Kids Clinic India Pvt. Ltd, which operates maternity and infant care chain Cloudnine Hospitals, said on Monday multi-stage venture investor Matrix Partners has decided to sell its entire stake in the company.

Investment bank Spark Capital has been hired to facilitate Matrix Partners’ exit, Cloudnine said in a statement.

Matrix Partners had initially invested $9.95 million in Cloudnine in 2011, and later put more money along with Sequoia Capital in 2013 and 2015. It made a partial exit in December 2015 when private equity firm True North invested Rs 400 crore (about $60 million) for a significant minority stake in Cloudnine.

Cloudnine didn’t specify who will buy the stake held by Matrix or whether a deal has been finalised yet. But it said that both Sequoia Capital and True North—earlier called India Value Fund Advisors—will remain invested in the company.

Avnish Bajaj, co-founder and managing director at Matrix India, said in the statement that the firm does not comment on specific returns from portfolio companies but it has had “a great outcome already” from its investment in Cloudnine.

Separately, Cloudnine co-founder and managing director Rohit MA told VCCircle that Matrix Partners will probably exit through a secondary deal and that the process will likely take about 90-100 days.

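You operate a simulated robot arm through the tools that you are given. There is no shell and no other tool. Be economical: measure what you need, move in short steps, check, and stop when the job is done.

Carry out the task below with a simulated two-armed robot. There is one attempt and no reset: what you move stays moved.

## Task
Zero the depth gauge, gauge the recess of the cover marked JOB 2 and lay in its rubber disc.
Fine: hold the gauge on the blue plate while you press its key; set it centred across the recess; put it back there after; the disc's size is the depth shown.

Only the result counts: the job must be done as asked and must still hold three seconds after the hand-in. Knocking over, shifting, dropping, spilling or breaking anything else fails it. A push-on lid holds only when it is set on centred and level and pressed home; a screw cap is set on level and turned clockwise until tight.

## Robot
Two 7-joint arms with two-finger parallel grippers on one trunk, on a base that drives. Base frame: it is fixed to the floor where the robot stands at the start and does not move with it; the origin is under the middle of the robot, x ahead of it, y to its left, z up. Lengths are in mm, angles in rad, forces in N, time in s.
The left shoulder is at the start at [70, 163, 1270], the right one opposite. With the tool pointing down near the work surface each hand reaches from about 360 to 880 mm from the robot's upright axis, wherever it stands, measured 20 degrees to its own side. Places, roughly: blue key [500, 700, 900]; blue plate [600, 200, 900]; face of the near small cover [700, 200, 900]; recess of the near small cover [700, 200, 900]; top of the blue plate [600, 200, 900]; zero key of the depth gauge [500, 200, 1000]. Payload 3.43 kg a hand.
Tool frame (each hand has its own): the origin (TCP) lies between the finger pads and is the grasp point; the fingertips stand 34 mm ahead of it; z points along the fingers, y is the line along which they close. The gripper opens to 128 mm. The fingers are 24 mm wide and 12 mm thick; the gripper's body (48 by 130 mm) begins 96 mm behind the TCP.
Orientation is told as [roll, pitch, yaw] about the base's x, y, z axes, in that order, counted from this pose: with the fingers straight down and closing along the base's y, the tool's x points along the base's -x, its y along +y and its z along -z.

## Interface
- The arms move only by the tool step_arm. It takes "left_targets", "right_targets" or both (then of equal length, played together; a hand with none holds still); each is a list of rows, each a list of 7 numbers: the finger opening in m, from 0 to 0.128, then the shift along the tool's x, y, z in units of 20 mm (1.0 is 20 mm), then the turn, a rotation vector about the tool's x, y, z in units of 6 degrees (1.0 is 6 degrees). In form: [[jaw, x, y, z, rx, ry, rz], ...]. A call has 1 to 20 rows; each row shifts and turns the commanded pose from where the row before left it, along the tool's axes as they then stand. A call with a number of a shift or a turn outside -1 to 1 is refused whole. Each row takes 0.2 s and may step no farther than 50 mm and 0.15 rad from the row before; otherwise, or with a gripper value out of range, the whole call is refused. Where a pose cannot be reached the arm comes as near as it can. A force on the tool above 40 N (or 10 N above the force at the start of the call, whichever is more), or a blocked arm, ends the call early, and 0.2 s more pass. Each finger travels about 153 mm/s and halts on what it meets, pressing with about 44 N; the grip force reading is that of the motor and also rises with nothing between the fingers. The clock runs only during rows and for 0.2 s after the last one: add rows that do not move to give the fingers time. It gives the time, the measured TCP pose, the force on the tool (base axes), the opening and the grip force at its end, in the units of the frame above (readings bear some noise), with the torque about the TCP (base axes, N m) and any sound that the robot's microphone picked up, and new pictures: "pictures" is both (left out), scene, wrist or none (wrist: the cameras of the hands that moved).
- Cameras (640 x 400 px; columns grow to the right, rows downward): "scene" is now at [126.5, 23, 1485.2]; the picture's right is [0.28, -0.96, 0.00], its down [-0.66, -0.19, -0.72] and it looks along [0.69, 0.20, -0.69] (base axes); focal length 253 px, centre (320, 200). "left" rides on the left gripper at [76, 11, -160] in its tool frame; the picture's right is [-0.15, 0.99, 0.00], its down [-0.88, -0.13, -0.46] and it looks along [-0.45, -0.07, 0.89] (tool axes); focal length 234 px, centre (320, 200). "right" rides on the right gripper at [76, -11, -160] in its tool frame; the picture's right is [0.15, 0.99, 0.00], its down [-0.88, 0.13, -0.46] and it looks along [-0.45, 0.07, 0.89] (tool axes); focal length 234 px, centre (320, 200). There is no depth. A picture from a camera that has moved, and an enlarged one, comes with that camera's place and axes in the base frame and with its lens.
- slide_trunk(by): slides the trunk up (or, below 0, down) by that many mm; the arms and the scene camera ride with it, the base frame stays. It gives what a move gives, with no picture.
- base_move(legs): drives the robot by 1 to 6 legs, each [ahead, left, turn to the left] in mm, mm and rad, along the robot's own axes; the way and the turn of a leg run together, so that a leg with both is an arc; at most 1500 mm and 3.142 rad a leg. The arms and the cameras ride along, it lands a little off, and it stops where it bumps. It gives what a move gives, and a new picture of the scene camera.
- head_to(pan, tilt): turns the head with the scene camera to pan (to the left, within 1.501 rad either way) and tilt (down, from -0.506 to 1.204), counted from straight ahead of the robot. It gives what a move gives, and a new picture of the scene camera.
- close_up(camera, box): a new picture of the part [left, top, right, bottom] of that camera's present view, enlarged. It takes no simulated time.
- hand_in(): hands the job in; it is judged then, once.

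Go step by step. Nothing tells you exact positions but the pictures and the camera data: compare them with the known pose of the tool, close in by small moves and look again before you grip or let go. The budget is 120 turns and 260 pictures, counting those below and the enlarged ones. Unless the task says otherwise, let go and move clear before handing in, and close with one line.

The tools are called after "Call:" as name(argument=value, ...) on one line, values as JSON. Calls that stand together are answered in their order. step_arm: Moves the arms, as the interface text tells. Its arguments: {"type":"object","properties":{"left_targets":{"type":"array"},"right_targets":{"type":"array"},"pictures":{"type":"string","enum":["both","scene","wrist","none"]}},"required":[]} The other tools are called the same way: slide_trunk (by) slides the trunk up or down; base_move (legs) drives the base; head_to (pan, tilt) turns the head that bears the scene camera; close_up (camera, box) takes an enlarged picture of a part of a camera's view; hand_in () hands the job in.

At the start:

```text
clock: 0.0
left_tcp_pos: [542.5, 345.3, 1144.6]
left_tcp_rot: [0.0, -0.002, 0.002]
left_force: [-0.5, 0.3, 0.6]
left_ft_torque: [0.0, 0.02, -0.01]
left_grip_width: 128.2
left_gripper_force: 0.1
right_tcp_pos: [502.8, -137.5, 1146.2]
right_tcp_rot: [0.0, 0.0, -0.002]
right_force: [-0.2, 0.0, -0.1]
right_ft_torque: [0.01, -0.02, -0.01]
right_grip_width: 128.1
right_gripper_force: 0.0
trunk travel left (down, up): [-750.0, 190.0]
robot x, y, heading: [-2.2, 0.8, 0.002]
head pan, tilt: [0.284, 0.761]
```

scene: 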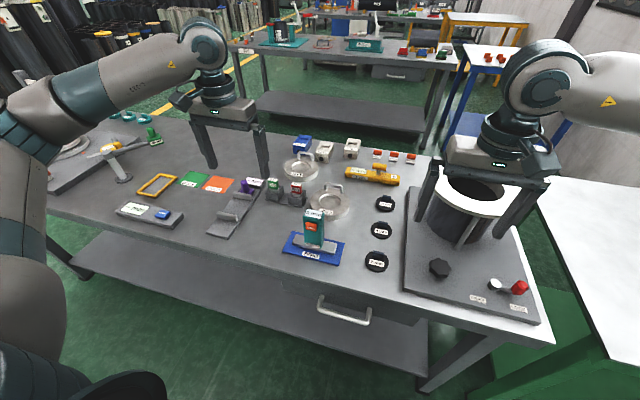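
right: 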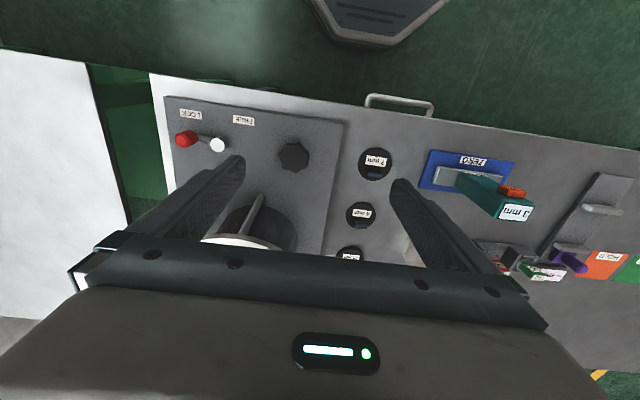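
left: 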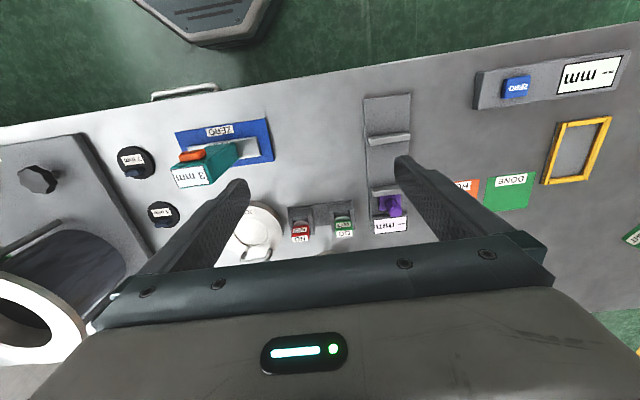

“The bias would be toward a secondary deal. As a pioneer in the industry, the company is far too young to be looking at strategic investments at this stage,” he said. He declined to comment whether Cloudnine would also raise fresh capital at this stage.

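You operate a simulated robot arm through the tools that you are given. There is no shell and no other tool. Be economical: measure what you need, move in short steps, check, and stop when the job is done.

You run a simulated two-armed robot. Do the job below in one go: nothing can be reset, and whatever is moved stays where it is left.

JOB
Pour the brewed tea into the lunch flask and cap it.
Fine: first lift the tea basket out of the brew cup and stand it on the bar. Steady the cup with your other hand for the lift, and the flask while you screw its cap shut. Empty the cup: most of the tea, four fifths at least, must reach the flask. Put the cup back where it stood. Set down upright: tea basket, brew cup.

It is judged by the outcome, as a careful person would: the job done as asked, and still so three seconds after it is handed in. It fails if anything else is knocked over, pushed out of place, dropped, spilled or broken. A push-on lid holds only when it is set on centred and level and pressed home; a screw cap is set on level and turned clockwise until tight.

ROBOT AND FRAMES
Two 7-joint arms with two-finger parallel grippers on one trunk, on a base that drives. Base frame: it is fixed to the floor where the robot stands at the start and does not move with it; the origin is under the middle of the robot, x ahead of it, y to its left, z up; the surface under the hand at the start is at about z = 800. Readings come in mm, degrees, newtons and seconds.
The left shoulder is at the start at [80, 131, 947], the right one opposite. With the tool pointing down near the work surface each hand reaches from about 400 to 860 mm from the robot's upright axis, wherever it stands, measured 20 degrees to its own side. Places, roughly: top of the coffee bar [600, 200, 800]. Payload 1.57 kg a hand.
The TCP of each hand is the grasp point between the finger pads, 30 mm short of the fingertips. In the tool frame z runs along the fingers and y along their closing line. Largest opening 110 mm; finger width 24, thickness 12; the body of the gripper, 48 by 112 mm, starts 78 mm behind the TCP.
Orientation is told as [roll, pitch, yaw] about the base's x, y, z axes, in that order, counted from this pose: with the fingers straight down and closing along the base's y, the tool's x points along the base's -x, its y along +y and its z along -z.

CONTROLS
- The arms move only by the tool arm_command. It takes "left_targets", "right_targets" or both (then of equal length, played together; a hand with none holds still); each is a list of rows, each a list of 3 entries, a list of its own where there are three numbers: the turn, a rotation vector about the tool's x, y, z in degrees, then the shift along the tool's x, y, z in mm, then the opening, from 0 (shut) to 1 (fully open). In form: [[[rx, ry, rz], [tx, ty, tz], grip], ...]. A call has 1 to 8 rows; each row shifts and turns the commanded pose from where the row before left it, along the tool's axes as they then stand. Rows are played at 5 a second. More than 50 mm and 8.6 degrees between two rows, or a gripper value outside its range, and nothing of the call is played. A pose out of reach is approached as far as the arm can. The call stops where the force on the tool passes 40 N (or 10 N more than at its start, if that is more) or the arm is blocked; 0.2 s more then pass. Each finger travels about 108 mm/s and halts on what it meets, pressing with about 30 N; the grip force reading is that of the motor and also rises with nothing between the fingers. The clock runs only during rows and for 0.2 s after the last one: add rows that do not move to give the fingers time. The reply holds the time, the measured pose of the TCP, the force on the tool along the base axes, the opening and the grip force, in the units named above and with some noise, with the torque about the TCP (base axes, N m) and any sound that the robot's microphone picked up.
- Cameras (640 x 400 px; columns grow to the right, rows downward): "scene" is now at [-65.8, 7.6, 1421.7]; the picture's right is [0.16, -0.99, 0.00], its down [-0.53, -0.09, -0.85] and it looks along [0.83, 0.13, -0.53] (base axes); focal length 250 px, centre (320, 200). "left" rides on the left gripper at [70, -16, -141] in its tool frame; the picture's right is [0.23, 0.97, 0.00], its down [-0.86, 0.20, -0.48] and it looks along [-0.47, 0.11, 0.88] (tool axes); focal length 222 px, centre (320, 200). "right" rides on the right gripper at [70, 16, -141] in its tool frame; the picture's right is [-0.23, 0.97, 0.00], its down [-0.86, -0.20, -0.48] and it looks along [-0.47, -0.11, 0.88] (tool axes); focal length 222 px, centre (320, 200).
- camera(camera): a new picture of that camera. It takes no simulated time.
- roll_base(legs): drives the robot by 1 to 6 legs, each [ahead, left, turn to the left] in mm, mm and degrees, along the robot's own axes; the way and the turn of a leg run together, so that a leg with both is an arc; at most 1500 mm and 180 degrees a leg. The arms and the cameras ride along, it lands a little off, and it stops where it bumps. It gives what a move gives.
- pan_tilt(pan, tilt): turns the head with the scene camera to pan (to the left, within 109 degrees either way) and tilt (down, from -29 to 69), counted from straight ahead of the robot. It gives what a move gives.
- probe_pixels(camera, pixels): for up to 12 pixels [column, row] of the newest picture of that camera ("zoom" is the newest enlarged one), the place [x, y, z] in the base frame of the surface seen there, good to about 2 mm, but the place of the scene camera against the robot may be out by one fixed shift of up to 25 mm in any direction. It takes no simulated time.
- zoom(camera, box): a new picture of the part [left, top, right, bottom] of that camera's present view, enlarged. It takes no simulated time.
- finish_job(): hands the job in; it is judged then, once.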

Cloudnine, which was founded in 2007, is present in 18 locations across six cities in India and continues to add about five hospitals in different cities every year.

Rohit said the company will enter cities such as Kolkata, Chandigarh, Vashi (Navi Mumbai), Noida and Delhi this year and strengthen its operations in Mumbai, Pune, Chennai and Bangalore.

He also said there has been 10-fold growth in the number of beds since Matrix Partners first invested. The capacity to handle deliveries has also grown 10 times, to about 2,000 babies a month, he added.

The mother- and child-care segment has seen significant investor activity in the past year. Just seven months after True North's investment in Cloudnine, TPG Growth invested $33 million (Rs 220 crore) in Rhea Healthcare Pvt. Ltd, which runs a chain of mother- and child-care hospitals under the brand Motherhood, for a significant majority stake.

Matrix Partners’ exit and investments

The venture investment firm's last known exit was from women clothing brand 'W' in 2016. It also sold a bulk of its remaining stake in playschool chain Tree House Education & Accessories Ltd in February 2016. It has exited from gold loan company Muthoot Finance, too.

Matrix Partners is one of the VC firms which can boast to have backed more than one Indian unicorns, or private companies with a valuation of at least $1 billion, Ola and Quikr.

Matrix Partners was also looking to partially exit another healthcare firm, New Delhi Centre for Sight Pvt Ltd, which operates eye-care chain Centre for Sight, during the company’s planned initial public offering. However, the company scrapped its IPO citing market volatility.

Meanwhile, the venture firm went through a major churn as co-founder Rishi Navani quit in April last year to float investment firm Epiq Capital. At the time, Matrix Partners had also said that it raised a fresh corpus worth $110 million to make new investments in early-stage tech startups.

*This article has been updated to include comments from Cloudnine’s co-founder.